This is the proof by Brezis on showing all compact operators have compact adjoints. I am a little bit lost in the last paragraph of the proof:
This is how I understood the last paragraph:
We know that $T^{**} \in K(E^{**}, F^{**})$. Therefore, we have $T^{**}(J_E(B_E)) \subseteq F^{**}$ to have compact closure, where $J_E: E \to E^{**}$ is the canonical injection such that $J_E(x)(f) = f(x)$ for all $f \in E^*$. Now we claim that $J_F(T(B_E)) = T^{**}(J_E(B_E))$, where $J_F$ is the canonical injection for the space $F$. To see this, let $g \in J_F(T(B_E)) \subseteq F^{**}$. Then for $f \in F^*$ and some $x \in B_E$, we have \begin{align*} \langle g, f \rangle &= \langle J_F(Tx), f \rangle \\ &= \langle f, Tx \rangle \\ &= \langle T^*f, x \rangle \\ &= \langle J_E x, T^*f \rangle \\ &= \langle T^{**}(J_E x), f \rangle \end{align*} where in the last line, we have $g \in T^{**}(J_E(B_E))$. The proof for the converse is similar. Now we know $J_F(F) \subseteq F^{**}$ is closed in $F^{**}$ as $J_F$ is continuous and $F$ is closed. Therefore, we now have:
$\overline{J_F(T(B_E))} = \overline{T^{**}(J_E(B_E))} \subseteq F^{**}$ is compact.
$J_F(F) \subseteq F^{**}$ is closed.
I am not seeing why 1 and 2 here would imply $\overline{T(B_E)} \subseteq F$ is compact. In particular, it seems like we do not have $F$ to be reflexive and hence $J_F$ does not necessarily have a continuous inverse, which would have mapped compact sets to compact sets and closed sets to closed sets. How do we reach the conclusion that Brezis concluded in the end?

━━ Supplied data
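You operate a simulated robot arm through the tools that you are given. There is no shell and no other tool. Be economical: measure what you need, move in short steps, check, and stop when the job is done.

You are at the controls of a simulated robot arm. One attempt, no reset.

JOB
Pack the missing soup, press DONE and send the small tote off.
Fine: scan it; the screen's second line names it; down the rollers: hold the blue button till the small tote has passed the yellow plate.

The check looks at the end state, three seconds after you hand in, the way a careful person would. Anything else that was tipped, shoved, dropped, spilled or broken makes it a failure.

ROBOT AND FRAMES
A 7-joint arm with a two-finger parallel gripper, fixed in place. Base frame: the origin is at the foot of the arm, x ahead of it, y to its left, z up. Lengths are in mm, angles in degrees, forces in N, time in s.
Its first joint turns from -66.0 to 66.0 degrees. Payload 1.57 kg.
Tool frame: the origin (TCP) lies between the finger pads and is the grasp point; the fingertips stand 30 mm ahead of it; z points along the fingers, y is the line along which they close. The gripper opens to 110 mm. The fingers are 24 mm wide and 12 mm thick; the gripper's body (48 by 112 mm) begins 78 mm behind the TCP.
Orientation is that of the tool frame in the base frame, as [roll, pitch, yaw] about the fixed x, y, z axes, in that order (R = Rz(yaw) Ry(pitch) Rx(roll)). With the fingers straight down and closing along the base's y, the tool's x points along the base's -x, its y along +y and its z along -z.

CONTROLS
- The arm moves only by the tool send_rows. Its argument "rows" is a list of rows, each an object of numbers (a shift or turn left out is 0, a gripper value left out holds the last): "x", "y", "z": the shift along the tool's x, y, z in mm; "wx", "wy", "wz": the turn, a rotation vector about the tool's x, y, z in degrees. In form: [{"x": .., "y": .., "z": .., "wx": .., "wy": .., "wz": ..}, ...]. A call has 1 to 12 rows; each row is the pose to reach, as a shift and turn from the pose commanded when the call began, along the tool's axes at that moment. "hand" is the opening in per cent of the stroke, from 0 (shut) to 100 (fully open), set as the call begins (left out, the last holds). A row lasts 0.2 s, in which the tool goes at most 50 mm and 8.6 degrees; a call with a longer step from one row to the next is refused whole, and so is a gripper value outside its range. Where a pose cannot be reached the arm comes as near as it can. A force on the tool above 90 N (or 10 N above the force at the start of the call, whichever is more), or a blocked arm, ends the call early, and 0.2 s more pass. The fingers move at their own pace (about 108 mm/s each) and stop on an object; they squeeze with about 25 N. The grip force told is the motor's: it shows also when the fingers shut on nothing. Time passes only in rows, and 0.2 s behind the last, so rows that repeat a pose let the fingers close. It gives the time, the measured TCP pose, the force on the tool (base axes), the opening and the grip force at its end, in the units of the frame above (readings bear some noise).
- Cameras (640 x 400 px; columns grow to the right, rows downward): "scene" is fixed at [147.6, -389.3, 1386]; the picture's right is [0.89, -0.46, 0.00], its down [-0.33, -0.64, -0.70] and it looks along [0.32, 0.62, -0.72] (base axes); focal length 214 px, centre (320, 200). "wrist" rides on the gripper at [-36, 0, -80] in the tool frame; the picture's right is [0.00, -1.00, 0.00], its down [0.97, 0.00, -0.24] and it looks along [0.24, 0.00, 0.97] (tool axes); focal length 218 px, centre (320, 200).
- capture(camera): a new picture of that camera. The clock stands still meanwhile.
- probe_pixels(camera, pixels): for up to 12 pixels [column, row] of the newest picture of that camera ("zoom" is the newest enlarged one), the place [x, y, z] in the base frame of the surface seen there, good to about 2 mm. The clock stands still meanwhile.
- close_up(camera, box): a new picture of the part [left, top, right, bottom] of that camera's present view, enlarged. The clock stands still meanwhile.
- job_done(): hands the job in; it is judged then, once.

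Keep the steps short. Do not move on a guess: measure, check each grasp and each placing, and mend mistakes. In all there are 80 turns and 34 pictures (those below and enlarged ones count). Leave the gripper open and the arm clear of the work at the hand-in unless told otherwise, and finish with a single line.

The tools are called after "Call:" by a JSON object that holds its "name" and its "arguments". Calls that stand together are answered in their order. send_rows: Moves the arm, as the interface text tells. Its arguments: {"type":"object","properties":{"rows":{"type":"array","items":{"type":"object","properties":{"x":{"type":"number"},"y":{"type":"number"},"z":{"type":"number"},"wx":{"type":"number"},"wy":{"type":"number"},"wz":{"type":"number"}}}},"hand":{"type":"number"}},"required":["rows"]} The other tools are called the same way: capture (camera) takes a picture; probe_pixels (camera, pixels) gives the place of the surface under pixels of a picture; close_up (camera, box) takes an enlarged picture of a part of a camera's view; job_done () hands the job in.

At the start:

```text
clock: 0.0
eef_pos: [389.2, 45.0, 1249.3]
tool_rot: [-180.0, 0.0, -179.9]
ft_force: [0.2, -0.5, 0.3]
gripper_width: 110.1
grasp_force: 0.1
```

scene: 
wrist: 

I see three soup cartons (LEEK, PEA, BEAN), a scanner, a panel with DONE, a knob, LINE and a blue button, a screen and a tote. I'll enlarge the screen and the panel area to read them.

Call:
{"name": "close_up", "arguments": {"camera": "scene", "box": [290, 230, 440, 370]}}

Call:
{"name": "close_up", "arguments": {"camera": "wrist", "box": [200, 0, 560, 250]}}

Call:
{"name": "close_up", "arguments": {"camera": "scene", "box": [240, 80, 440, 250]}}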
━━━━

Update After Reading the Comment:
$J_F: F \to F^{**}$ is an isometric injection implies that $J_F|_{J(F)}: F \to J(F)$ is an isometric isomorphism. Therefore, we have $$ J_F|_{J(F)}^{-1}(\overline{J_F(T(B_E))}) = \overline{T(B_E)} \subseteq J_F|_{J(F)}^{-1}(J_F(F)) = F. $$ Since $J_F|_{J(F)}^{-1}$ is continuous and $\overline{J_F(T(B_E))}$ is compact, we are done.
Second Update: We can also view the problem as such:
If we know $J_F \circ T: E \to F^{**}$ to be compact, then $T: E \to F$ is necessarily compact. Now since $J_F \circ T$ is compact, we have $\overline{J_F(T(B_E))} \subseteq F^{**}$ is compact. Now let $\{ Tx_n \}_n \subseteq T(B_E)$ be a sequence with $\| x_n \| \leq 1$. We show that $\{ Tx_n \}_n$ has a convergent subsequence. Note that we have for the sequence $\{ J_F(T(x_n)) \}_n$ to have a convergent subsequence $\{ J_F(T(x_{n_k})) \}_k$ as $J_F \circ T$ is compact. In particular, this implies that $\{ J_F(T(x_{n_k})) \}_k$ is Cauchy and hence $\{ T(x_{n_k}) \}_k$ is Cauchy. Since $F$ is a Banach space and $T(B_E)$ is closed, we have $\{ T(x_{n_k}) \}_k$ to be a convergent subsequence in $T(B_E)$. This shows that $\overline{T(B_E)} \subseteq F$ is compact. That is, we have $T$ is compact.
I am still, however, not seeing where the condition $J_F(F) \subseteq F^{**}$ is closed being used. I suppose that I did use $T(B_E)$ is closed in the above. Is this what Brezis meant though?